Very First Steps for Weaving Community Right Here and Now
1. See People. When we pass anyone on the street, the mall, the coffeeshop, the bike trail, or any public place, we look at them. Greet them. Appreciate them. Even if they are looking at their device. Even if we know they will not seem notice us. Even if we are in a hurry.
As we do this, we’re re-growing our awareness of what’s moving around us, so that when we are in a public space we’ll notice someone coming our way. Then, we look up so that we can receive or offer eye contact or greeting. We don’t pretend we’re invisible, because we’re not. Our presence is felt and we affect the space we’re in, so we choose to affect it with connection. Some of us remember that this is how it was even 10 years ago...people did not ignore the presence of someone else sharing their space, no matter whether they were friends or strangers. We can easily bring this back, and why wouldn’t we? For if we feel invisible, then we believe it doesn’t matter what we do or don’t do. But when we feel seen and know that we matter, then we have the makings for community.
A special note about children, teens, and the elderly: Because of our media-driven society, these people have become invisible to many. So we watch out for that in ourselves and resist it. We take special care to acknowledge and befriend children, teens, and elders. It can be especially hard to connect with teens, who are so accustomed to only knowing adults as task masters and judges. We do it anyway.
2. Learn people’s names. Including cashiers, taxi drivers, secretaries, bank tellers, wait staff, and anyone else. When we can, we learn last names too—for how otherwise will we be able to realize in a year or two that we’re meeting that person’s aunt or child? We learn where they came from too, if we can. That way, someday we could realize that we’re meeting their old neighbor from their hometown. For it is on these small bits of information that we can begin to ask and tell stories, to see how entangled we all are. Entanglement is community.

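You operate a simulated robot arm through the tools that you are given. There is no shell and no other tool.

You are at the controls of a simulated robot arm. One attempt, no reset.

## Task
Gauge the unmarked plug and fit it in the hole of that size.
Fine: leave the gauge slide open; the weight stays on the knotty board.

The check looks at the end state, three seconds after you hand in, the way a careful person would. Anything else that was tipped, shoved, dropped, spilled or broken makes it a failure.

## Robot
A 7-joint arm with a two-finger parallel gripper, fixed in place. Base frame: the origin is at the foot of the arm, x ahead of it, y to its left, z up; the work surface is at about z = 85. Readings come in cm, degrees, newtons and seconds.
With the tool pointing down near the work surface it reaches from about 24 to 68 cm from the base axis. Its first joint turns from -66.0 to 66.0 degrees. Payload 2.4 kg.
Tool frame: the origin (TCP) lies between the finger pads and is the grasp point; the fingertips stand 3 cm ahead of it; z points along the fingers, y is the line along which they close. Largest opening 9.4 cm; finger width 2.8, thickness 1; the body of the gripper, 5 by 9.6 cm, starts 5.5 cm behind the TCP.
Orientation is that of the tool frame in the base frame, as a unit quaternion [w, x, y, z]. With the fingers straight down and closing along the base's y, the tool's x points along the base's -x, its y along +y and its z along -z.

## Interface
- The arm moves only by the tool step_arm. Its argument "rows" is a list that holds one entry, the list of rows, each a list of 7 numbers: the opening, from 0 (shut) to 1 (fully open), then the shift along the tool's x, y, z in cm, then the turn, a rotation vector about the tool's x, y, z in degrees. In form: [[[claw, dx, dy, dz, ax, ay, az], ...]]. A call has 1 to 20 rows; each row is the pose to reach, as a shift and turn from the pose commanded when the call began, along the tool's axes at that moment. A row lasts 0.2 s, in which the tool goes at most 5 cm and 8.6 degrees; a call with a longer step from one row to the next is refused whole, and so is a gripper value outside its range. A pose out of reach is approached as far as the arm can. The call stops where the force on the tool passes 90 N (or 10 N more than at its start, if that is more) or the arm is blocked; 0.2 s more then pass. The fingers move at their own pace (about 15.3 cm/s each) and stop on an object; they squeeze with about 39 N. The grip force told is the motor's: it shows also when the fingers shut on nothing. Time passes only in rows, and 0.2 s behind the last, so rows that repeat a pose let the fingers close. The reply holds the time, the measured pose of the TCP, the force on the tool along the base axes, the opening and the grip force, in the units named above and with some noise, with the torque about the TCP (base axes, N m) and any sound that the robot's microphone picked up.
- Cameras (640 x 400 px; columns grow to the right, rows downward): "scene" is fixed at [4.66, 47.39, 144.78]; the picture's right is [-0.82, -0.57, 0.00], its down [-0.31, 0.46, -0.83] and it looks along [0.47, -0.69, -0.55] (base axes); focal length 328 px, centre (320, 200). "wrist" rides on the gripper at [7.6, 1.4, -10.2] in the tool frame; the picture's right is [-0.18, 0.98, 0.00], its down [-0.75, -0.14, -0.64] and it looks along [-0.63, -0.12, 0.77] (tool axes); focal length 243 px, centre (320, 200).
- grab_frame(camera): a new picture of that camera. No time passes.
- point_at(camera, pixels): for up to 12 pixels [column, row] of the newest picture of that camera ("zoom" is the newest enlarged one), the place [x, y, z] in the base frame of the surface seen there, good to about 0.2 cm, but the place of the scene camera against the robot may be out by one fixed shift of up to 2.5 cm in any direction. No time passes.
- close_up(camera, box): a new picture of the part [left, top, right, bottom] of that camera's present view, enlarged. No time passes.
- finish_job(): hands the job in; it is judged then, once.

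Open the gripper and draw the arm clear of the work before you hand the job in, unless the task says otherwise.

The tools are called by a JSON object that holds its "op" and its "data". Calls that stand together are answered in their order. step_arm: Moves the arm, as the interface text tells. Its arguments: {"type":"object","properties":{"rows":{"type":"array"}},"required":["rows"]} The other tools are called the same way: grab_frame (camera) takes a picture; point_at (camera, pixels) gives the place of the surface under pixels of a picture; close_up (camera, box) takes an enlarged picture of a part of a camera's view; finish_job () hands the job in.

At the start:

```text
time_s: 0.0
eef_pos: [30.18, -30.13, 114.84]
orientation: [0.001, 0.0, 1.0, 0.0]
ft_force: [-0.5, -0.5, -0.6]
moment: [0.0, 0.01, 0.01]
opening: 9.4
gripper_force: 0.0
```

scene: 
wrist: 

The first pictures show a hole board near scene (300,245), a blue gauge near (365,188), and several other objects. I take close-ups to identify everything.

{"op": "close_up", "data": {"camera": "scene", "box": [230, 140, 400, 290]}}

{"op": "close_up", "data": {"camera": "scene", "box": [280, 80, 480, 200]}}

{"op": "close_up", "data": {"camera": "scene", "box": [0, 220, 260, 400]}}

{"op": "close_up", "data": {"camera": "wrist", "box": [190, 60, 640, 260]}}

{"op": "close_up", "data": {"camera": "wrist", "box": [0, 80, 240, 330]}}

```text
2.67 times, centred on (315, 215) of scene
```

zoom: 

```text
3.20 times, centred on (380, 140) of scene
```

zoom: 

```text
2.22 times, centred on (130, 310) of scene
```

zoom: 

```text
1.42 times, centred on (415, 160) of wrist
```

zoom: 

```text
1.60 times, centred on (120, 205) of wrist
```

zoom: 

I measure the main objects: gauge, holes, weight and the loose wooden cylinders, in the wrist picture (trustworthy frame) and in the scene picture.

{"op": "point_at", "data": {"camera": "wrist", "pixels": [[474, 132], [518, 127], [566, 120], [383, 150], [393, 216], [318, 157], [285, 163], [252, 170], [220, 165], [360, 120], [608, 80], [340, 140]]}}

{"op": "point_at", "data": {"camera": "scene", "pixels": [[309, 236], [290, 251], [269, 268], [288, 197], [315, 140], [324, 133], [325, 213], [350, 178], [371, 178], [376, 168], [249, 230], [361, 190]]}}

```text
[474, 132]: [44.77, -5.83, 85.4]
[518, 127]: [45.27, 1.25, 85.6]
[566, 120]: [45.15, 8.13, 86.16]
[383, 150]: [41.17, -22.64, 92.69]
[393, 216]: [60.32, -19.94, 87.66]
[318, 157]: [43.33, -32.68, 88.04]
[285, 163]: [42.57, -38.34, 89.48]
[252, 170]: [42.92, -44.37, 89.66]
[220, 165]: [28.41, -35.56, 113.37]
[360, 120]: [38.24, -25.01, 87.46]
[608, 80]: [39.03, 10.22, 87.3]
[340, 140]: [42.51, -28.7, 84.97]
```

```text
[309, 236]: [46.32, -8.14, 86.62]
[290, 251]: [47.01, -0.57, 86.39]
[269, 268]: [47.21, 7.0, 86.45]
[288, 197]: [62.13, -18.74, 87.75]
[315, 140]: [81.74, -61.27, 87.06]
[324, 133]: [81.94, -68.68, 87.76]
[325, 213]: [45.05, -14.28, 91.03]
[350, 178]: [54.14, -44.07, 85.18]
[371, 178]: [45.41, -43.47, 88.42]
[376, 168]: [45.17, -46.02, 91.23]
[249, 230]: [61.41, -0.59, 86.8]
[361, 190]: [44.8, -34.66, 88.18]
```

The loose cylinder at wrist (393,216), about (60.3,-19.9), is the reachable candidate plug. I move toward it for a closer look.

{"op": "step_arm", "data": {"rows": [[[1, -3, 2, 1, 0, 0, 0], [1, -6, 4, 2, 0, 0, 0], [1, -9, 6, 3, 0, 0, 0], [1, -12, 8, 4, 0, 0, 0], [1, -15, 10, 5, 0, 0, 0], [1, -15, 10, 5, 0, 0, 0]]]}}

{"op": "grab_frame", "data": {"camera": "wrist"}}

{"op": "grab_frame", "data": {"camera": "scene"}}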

Embarrassed to have to ask their name over and over? Me too. But never once have I seen that it actually offends the other person to be asked many times. They appreciate that who they are matters to me, and they give me a pass for not having a perfect memory. It gives them permission to not be perfect either.
3. Show Gratitude. Everyday we speak the words ‘Thank you’ dozens of times: for someone who opens the door, steps aside, serves us food, and on and on. And it’s just one notch up in effort but oh so feeding of community when we write Thank-You notes and put them in the mail. Not only to our friends and family after holidays, but also to our librarian, our postal clerk, our convenience store clerk, our doctor. If you’ve ever received a thank-you card from someone who wasn’t required to write you, you know how it can change your day or your year. So we feed gratitude to the goodness that others bring, and know that we are feeding a fire that warms all.
4. Pick up the phone or stop by unannounced. We rediscover spontaneous, unscheduled, informal connecting that is off-screen. There’s a huge difference. We try to do it once each week, or more!
5. Ask for help when you need it. We all know how much we love to give, but we have to do our part in the equation by also being willing to ask for help. If everyone insists on being self-sufficient, how can we practice our human need to give? So we do our part by letting our own needs show. We let go of the notion that a grown-up would hire the solution for this or that rather than ask friends to help, for that notion is keeping us separate.
6. Look for ways to give freely. Of course we people in this society need a certain amount of money to live, and of course we must to honor each other’s needs and passions by offering money in exchange for services. But while we are doing that, let’s look for as many ways as we can to simply give of our time and resources, asking nothing in return. We start by noticing all the ways we already do that, and give honor to those!
7. Show Up. Whether we are a extroverts or introverts, old-timers or a youngsters, contributors or witnesses, our presence matters. When we’ve said we’d come and we just don’t show up, our community is diminished. Our absence is felt and noticed. So if circumstances keep us away, we give a call. But most often we just come, even if it’s not wholly convenient. We honor invitations by showing up when we said we would. For how can we be a community unless we each live as though we each mattered to the whole?
8. Notice and value all of the small and simple ways we build relationships, and believe that they matter to the whole. Going on a walk together, helping out a friend or stranger, sharing a meal, stopping for a spontaneous conversation…these small-seeming things resonate forever in our lives and in the life of our community. By them our souls are forever intertwined, and although we can sometimes look back with amazement to see some specific fruit borne of such an interaction, that’s not the point. We know the moment as its own reward.
We are always at church, and we are all the congregation as well as the pastors. There is no place but here, no time but now. We can be forever and hopelessly entangled in community, just by starting here.